As I said, this book is about persevering in the faith.  We need to hear its message just as much as the people needed to hear it who first head this epistle read to them when it was sent to their congregation.  Remember that these folks were struggling with hanging on to the outmoded forms of Old Testament religion.  All their lives, and as far as they could remember back in their genealogical tree, they had lived under the system of the ceremonial law that had been given by Moses 1400 years before.  It had been passed on from generation to generation, and it involved priestly sacrifices and various ceremonial ordinances that they had to keep.  It required certain burdensome aspects that went along with spirituality.  They were struggling with moving from that form of religion to the form of religion that had been brought by the Lord Jesus, because He had stripped away so many of those ceremonial aspects of their religion. 

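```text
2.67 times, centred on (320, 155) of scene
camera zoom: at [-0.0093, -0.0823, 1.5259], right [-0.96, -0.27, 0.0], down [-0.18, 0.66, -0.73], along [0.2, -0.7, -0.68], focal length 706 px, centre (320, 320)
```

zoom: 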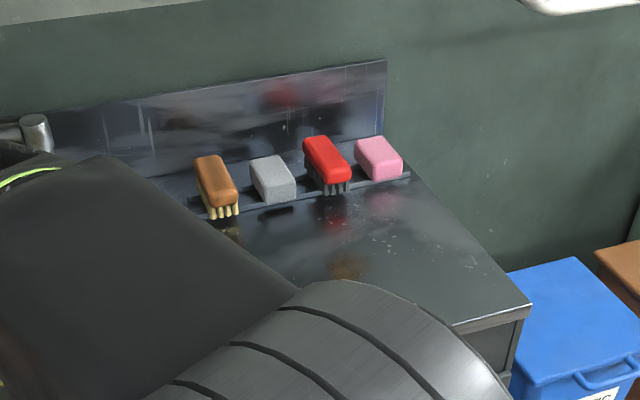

At the same time, many of these Christians, and by the way, you’re wondering, well, where between verses 1 and 3 do we find that?  You’re going to find the things they are struggling with throughout the book as the author addresses problems.  In other words, he wouldn’t be addressing the problem if they weren’t struggling with it; and so you can detect the things they are struggling with by the issues he raises.  So I’m giving you a short synopsis of some of the things you are going to see in the passages in the weeks to come.  I trust that you will trust me for a few weeks until I can actually show you in the passages.  We’ll try and keep our Bibles open during these studies and I’ll turn you to as many scripture passages as possible. 

These people were also struggling with mixing their thinking with both secular and religious ideas that were floating around in their contemporary world.  We’re going to see next week, perhaps, and in the week following, that these people were fascinated with the teaching about angels that was floating around in the Mediterranean world in their day.  And isn’t it interesting how many best sellers there have been in the last five years in our own land about angels?  Some of which have had horrible theology, and yet which many Christians have bought into, hook, line, and sinker. 

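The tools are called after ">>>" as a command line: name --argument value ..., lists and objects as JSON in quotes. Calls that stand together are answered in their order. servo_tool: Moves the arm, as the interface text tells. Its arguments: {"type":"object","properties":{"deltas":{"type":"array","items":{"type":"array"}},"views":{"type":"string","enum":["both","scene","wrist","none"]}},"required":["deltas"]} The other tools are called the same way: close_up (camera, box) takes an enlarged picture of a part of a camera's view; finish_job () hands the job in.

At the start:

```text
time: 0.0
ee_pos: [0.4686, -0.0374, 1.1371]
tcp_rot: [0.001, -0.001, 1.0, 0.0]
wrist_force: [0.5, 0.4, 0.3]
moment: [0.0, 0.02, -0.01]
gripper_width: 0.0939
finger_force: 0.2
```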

Also, these people were perhaps struggling with feeling that after moving from Judaism into Christianity, they had not found the satisfaction that they had expected.  They had not seen the wholeness or the spiritual maturity come that they were looking for.  They were not feeling the fulfillment that they were perhaps expecting.  And because of that, they were dissatisfied and some of them were being tempted to go back to those forms of religion that had supplied them with the sense that, okay, this is spiritual and that the spiritual aspect of my life is being dealt with. 

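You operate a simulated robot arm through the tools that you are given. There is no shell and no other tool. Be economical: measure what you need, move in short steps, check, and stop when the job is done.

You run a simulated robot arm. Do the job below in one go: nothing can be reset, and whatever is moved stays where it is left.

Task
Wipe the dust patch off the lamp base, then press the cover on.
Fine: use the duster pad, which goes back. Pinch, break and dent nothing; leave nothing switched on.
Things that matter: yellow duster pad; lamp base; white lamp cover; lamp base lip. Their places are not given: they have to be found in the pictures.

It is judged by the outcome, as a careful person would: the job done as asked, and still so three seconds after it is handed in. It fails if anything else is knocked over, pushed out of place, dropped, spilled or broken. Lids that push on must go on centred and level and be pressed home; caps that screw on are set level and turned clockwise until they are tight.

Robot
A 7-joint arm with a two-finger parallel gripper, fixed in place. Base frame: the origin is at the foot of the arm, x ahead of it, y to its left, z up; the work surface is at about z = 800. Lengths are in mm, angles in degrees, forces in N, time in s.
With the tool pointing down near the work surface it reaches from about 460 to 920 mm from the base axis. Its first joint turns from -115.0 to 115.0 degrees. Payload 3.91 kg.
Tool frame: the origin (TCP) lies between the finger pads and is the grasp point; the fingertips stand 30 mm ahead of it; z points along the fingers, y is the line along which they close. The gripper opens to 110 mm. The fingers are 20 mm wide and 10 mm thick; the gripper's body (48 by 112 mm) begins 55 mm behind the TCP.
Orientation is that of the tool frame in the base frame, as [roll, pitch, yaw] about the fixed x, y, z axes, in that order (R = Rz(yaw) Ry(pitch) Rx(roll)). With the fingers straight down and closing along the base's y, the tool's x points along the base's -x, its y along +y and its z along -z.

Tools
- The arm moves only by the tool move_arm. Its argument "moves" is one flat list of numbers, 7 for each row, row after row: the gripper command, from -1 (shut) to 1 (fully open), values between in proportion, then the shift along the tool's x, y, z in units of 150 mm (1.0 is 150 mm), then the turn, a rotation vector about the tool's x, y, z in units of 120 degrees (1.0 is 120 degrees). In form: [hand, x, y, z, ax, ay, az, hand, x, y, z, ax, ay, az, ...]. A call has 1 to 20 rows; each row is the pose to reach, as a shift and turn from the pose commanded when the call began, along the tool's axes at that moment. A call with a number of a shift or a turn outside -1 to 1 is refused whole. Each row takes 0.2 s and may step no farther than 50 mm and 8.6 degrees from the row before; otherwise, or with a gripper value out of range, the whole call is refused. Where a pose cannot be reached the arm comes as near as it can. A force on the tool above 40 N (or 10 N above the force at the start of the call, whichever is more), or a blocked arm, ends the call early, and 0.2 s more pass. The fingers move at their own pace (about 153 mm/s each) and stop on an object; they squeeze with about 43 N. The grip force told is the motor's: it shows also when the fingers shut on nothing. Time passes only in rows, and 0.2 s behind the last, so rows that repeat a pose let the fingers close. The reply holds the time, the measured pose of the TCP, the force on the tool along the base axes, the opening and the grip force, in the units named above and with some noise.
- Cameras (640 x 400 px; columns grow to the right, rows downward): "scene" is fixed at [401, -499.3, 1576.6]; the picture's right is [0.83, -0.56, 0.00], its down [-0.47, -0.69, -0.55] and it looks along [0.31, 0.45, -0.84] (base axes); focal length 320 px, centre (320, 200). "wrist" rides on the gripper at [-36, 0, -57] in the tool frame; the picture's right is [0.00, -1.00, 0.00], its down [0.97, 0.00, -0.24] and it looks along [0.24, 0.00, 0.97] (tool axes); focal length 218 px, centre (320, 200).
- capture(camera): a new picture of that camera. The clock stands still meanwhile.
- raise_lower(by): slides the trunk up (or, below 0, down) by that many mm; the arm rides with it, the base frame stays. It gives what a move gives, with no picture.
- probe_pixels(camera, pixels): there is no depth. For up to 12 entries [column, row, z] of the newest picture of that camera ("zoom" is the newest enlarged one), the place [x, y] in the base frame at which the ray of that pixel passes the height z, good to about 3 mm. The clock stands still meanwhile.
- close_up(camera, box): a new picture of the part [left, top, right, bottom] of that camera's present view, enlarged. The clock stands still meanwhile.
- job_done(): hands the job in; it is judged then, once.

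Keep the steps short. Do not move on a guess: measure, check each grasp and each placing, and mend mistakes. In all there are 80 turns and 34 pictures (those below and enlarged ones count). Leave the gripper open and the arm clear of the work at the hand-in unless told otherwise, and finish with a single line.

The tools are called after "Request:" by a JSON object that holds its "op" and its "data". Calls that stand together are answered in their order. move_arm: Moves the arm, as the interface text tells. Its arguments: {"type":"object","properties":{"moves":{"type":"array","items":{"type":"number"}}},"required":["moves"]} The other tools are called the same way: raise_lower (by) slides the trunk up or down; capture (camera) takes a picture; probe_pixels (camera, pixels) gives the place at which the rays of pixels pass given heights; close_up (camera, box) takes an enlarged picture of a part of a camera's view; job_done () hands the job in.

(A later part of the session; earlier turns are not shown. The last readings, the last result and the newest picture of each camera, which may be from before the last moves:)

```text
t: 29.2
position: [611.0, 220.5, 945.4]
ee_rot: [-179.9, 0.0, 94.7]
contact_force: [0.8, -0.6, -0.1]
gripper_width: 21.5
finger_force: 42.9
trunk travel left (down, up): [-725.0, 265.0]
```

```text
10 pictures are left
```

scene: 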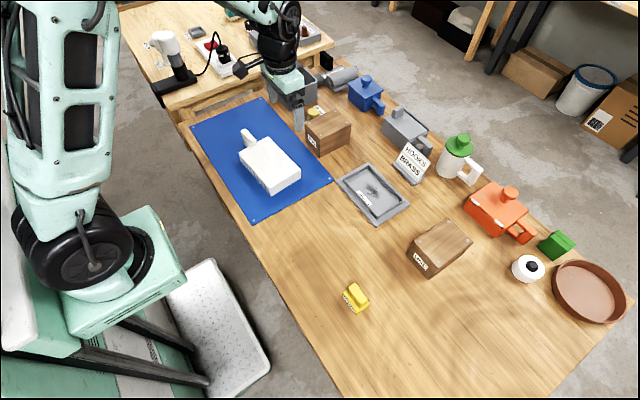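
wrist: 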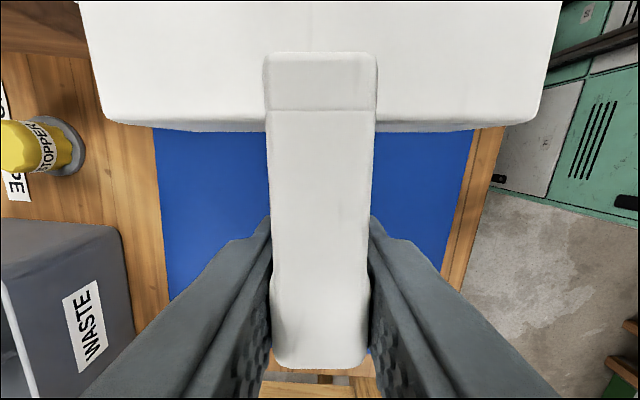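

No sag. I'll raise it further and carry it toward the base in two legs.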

Now we need to hear this message just as much as they, because many of us struggled with our past forms of thinking.  It’s funny how difficult it is to shake loose of things that we have learned when we were younger, even when they were wrong and even though we know that they were wrong.  Sometimes we have a thought-form drubbed into our mind that is contradictory to Christianity; and we may even sense that it is contradictory to Christianity, but it seems so common sensual that we have never worked on reconciling it, that we just sort of leave it as part of our thinking.  We struggle like they did with past forms of thinking.  We, too, give in to current ideas and ways of thinking that come some from religious ideas that are from non-Christian origins and some from secular ideas, which are, of course, from non-Christian origins.  Those things stunt our spiritual growth and often conspire to rob us of much of the satisfaction and blessing of the Christian life.  Often times, it tempts us to resort to some form of ritualism.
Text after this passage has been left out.